In May 2019’s global immigration update, we provide brief details on key changes to immigration rules in global jurisdictions including Europe, Africa & The Asia-Pacific.
IRELAND - Ireland and Uk Sign memorandum of understanding to consolidate reciprocal rights
Ireland and the United Kingdom have consolidated the reciprocal rights in the Common Travel Area (CTA). Previously the CTA rights were based on interpretations of various pieces of legislation and bilateral agreements. This is the first time the rights have been put on a formal footing. The agreement confirms the existing rights and provides that the two countries’ governments will work on new arrangements to ensure equal access to healthcare and education. Irrespective of the outcome of the Brexit negotiations, there should be no impact on the CTA and it has been accepted by the EU that Ireland and the UK may seek their own arrangements for free movement between the two countries.
UK nationals travelling to Ireland & Irish nationals travelling to the UK are able to:
- travel freely without passports in the CTA (though some carriers require passports for identification);
- reside in either jurisdiction;
- work in either jurisdiction without needing a permit or similar;
- access social security benefits and health services; and
- vote in local and national parliamentary elections in whichever jurisdiction they are resident in.
GERMANY - Additional requirements set for work permit renewals to confirm minimal salary levels are fulfilled
Immigration authorities in Germany are now requesting documents for the work permit renewal process. Effective immediately, employers of foreign nationals in Germany must now submit copies of the employee’s first two and last two most recent payslips with work permit renewal applications. This is for work permits for categories requiring approval from the Federal Employment Agency which includes ICT and Staff Exchange Categories. German employers employing non-EU national must ensure that these employees are paid at least as much as their German counterparts. This requirement forms part of an initiative by German authorities to ensure that employers are in compliance with minimum salary requirements for non-EU employees.
SOUTH AFRICa - Short-term work authorisation limited to 180 days per calendar years
A new directive has been introduced to limit the short-term work authorisation (s11(2) endorsement) which allows foreign nationals to carry out short term assignments in South Africa. Additionally, in-country renewals of short-term work authorisations will be limited to one per year. A “cooling off” period has been introduced to prevent applicants from immediately applying for successive 11(2) endorsements from abroad.
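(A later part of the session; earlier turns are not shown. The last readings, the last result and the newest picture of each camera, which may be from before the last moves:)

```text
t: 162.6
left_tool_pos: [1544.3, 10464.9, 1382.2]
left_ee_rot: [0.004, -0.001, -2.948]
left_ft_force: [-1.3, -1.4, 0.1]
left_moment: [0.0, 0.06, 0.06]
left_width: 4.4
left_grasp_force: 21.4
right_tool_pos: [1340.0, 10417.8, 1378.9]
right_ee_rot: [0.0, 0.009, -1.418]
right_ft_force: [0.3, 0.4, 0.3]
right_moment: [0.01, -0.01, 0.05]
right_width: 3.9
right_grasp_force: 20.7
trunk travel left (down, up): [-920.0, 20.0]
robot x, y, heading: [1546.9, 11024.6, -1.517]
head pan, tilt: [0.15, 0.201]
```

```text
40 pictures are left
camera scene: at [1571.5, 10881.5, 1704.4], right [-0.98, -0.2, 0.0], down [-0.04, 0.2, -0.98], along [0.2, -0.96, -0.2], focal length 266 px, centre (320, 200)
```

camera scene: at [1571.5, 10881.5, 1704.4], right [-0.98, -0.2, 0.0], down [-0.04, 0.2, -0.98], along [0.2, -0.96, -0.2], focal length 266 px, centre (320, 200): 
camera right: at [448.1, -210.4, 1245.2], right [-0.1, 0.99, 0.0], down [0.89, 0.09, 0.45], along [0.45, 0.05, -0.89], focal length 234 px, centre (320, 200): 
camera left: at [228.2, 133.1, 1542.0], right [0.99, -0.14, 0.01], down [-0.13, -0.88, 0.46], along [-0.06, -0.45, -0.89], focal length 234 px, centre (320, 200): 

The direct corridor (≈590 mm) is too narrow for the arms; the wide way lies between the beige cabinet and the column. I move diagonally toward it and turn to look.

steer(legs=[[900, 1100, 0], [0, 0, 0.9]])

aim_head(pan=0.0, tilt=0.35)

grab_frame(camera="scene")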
The s11(2) visa is a popular route for companies to use to send their employees on short-term assignments to South Africa. Companies needing to send employees on short-term work assignments for more than 180 days per year will now have to consider other visa categories including the intra-company transfer work visa or critical skills work visa.
Asia - Pacific
CHINA - Process for obtaining passports and travel permits simplified
Applications for Chinese passports and permits to travel from mainland China to Hong Kong, Macau or Taiwan can now be made at any Public Security Bureau in China. Previously, it was a requirement for applications to be made at the office in the district where an applicant’s residence was. The immigration administration has also launched a new online portal for mainland Chinese citizens in need of entry-exit application services, including scheduling appointments at the Public Security Bureau.
NEW ZEALAND - Electronic travel authority system to be introduced from 1st October 2019
Nationals of 60 visa-waived countries will need to obtain an ETA before traveling to New Zealand from 1 October 2019 onwards. This includes those who are just transiting through New Zealand. Australian citizens will be exempt from this requirement.
The process for obtaining an ETA involves a short online application form and paying a fee.
The ETA for New Zealand (New Zealand Electronic Travel Authority) is an electronic visa waiver which will become a mandatory requirement for nationals of 60 countries from 1 October 2019.
The process to obtain the ETA will involve completing an online application form. Once approved, the New Zealand ETA will be valid for 2 years and can be used for multiple visits. Applicants will be required to pay a processing fee and tourist tax.
The online application form will include a series of questions such as details of the applicant’s full name, address, date of birth, passport details and travel plans. There will also be sections on the New Zealand ETA form related to health and security.
TAIWAN - potential immigration impact further to legalisation of same-sex marriage
Effective, 24 May 2019, same-sex marriage has been made legal in Taiwan. The effect on the immigration law remains unclear, however, it is possible that same-sex spouses who are nationals of countries which also recognise same-sex marriage and who registered their marriage in their home country may apply for a dependant Alien Resident Certificate. The other spouse will need to obtain a work permit in Taiwan. Currently, same-sex spouses have to make separate applications for their own work permit or student visa.
Please note that all immigration rules are subject to change and whilst correct at the time of publication, they should not be relied upon as legal advice or a statement of accuracy at a later date.